## REQUIREMENT 1:
Take the document passage and repeat only what runs from "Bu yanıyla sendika" through "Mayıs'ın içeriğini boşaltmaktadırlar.".
## REQUIREMENT 2:
Keep the document passage going from its last sentence.
---- RECORD SET
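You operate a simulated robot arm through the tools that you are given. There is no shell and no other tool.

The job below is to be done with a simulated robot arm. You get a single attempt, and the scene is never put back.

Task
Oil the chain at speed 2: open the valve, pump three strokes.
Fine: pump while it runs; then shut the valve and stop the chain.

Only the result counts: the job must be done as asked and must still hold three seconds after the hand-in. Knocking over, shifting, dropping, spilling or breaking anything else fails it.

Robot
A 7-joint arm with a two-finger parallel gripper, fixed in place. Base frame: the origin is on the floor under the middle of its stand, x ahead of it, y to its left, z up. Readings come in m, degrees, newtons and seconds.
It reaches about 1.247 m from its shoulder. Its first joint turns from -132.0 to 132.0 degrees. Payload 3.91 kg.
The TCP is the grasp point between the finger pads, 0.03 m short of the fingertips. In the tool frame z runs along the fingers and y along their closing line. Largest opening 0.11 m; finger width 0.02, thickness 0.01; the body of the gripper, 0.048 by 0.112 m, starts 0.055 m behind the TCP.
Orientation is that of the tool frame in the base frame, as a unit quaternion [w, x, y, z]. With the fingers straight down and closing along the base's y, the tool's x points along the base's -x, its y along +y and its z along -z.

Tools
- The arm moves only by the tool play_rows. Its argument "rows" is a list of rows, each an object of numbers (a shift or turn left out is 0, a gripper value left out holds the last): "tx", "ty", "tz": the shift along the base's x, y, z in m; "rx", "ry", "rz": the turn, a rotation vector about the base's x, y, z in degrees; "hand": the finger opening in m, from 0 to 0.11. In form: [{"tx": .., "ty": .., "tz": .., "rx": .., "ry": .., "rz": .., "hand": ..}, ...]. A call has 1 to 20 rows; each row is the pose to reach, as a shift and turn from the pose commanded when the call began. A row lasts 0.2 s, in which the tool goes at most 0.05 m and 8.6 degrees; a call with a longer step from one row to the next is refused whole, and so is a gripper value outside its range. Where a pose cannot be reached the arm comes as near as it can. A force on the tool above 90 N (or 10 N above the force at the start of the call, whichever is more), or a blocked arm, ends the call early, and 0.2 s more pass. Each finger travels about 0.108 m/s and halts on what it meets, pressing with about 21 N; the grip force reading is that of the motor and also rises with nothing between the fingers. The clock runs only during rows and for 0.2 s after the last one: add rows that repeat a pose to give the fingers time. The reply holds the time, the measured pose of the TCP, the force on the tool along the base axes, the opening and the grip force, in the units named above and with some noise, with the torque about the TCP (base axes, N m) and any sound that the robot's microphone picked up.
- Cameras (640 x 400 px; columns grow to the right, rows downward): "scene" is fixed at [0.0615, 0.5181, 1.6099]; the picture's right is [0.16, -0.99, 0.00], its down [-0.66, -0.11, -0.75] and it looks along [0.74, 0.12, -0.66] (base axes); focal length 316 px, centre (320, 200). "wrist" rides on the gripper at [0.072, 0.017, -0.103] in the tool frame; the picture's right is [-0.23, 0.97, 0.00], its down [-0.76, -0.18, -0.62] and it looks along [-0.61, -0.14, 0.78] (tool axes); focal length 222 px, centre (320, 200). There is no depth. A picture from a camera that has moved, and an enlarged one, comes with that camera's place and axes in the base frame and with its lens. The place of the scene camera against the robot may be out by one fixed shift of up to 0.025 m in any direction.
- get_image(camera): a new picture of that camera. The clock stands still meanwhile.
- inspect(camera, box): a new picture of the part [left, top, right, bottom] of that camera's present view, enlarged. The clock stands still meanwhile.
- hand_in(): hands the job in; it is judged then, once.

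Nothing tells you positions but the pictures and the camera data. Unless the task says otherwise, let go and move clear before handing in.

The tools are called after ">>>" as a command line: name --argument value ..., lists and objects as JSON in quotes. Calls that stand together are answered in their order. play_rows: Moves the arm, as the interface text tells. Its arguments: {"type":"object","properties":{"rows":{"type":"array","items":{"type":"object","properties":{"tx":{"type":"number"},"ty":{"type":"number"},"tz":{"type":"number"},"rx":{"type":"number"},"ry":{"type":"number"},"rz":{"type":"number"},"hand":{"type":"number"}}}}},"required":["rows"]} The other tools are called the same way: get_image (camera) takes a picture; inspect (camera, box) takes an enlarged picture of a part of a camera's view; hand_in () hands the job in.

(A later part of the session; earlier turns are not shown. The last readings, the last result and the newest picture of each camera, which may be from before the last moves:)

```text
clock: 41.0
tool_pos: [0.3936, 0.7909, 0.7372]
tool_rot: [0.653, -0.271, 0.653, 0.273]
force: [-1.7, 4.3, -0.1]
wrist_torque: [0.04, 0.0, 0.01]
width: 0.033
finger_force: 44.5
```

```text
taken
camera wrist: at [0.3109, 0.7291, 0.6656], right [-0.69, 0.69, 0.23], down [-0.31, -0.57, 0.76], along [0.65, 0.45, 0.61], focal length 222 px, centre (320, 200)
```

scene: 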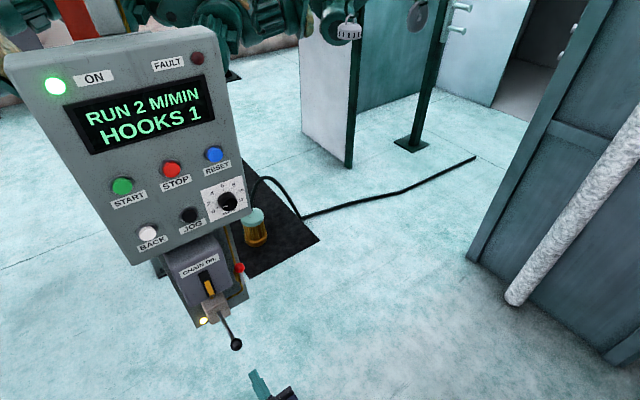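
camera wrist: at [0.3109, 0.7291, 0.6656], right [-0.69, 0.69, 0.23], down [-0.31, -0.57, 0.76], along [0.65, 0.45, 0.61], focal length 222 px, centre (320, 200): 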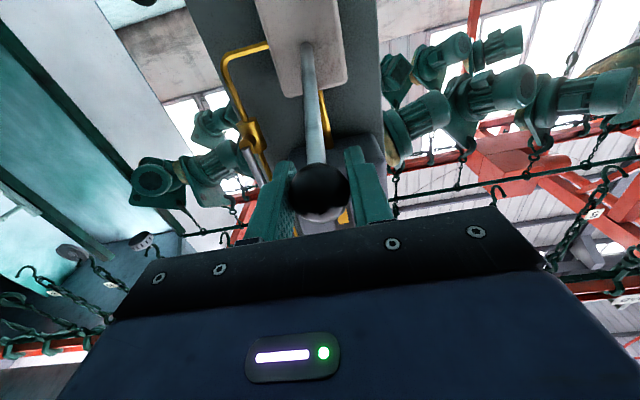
--------
---- RECORD SET
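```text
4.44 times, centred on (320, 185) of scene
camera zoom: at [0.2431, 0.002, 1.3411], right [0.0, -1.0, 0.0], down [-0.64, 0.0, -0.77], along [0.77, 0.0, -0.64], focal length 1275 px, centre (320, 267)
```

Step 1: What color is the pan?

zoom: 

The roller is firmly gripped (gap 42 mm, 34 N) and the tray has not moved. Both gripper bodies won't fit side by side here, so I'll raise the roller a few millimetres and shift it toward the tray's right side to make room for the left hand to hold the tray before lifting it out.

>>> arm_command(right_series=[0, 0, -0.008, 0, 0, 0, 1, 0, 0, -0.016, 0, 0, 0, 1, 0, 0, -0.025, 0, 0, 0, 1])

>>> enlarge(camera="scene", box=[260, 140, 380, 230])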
--------
---- DOCUMENT PASSAGE
Sendika bürokratlarının bu tutumu bu yıl da değişmemiştir. Devrimci 1 Mayıs Platformu'nun sendikalara yaptığı “Birleşik, kitlesel, devrimci bir 1 Mayıs'ı gelin birlikte örgütleyelim!” çağrısı bürokratlar tarafından “dayatma” olarak adlandırılmıştır. Oysa her yıl bizlere “Biz de sizin gibi düşünüyoruz ama gelin görün ki biz Hak-İş ve Türk-İş'e bunları kabul ettiremeyiz” diyen DİSK ve KESK bürokratları, bu yıl böyle bir bahaneleri kalmadığı için, Devrimci 1 Mayıs Platformu'nun tüm öneri ve taleplerini “dayatma” şeklinde tanımlamış, kaba bir çarpıtma ve demagoji konusu yapmışlardır.

Her yıl 1 Mayıs'a birkaç gün kala üye toplantıları yaparak tabanlarını teknik olarak bilgilendiren, yine birkaç gün kala afiş ve bildiri dağıtımı yaparak 1 Mayıs'a teknik olarak hazırlanan sendika bürokratları, Devrimci 1 Mayıs Platformu'nun “Birleşik, kitlesel ve devrimci bir 1 Mayıs” için önerdiği bütünlüklü bir programı “anlamamakta” ısrar etmişlerdir.

Bu yanıyla sendika bürokratları 1 Mayıs'ın tarihsel ve sınıfsal anlam ve önemine uygun bir ön hazırlık yapmayarak 1 Mayıs'ın içeriğini boşaltmaktadırlar.

Devrimci çaba ve kaygılarımıza gerici yaklaşım

Bizler Devrimci 1 Mayıs Platformu olarak tertip komitesinde yeralan DİSK ve KESK bürokratları ile parti, kurum, DKÖ vb. temsilcileriyle yapılan ortak toplantılarda ve ikili görüşmelerde çok açık ve net olarak şunları söyledik, “Biz 1 Mayıs'ı birlikte örgütlemek istiyoruz. Bunun her sene tekrar eden ve özünde hiçbir işlevi olmayan ‘alan ya da eylem komitesi'ne indirgenmemesi gerektiğini düşünüyoruz. Biz, 1 Mayıs'a katılan emekten yana her bileşenin içinde yeralabileceği bir örgütlenme komitesi oluşturulması, ön hazırlık çalışması ve eylem alanı da dahil olmak üzere bu komitenin 1 Mayıs'ın örgütlenme sürecinde ve alanda tam yetkili olması gerektiğini düşünüyoruz” dedik. 1 Mayıs'ın birleşik, kitlesel ve sağlıklı bir zeminde ancak bu şekilde örgütlenebileceğini ifade ettik.
--------
## OUTPUT 1:
Bu yanıyla sendika bürokratları 1 Mayıs'ın tarihsel ve sınıfsal anlam ve önemine uygun bir ön hazırlık yapmayarak 1 Mayıs'ın içeriğini boşaltmaktadırlar.

## OUTPUT 2:
Ancak bizim “birleşik ve kitlesel bir 1 Mayıs” için gösterdiğimiz bu türden iyi niyetli çaba ve önerilerimiz DİSK bürokratları tarafından “dayatma”, KESK bürokratları tarafından ise “irademizi ipotek altına alıyorsunuz” söylemi ile karşılandı.

Her yıl 7 kişilik yönetim kurullarıyla biraraya gelerek, bir masa etrafında aldıkları kararları başta kendi tabanları olmak üzere bütün bir 1 Mayıs'ı örgütleyen güçlere, özellikle ise devrimcilere dayatan bürokratların bu tavrı bizim için kabul edilemezdir.

Biz sendika bürokratlarına ısrarla “Güçlü bir 1 Mayıs ancak güçlü bir ön hazırlık süreciyle mümkündür. Bunun için bütün kurumların birlikte örgütleyeceği bir kampanya programı çıkarılmalıdır” dedikçe, DİSK ve KESK bürokratları bize ısrarla “iyi ama size de nasıl söz hakkı verelim, bakın kaç tane bileşen var” ya da “alanda nerede yürümek istiyorsunuz” diyerek öncesi ve sonrasıyla birlikte bütünlüklü olarak sunduğumuz toplam bir programı anlamamazlıktan gelmekte ısrar etmişlerdir.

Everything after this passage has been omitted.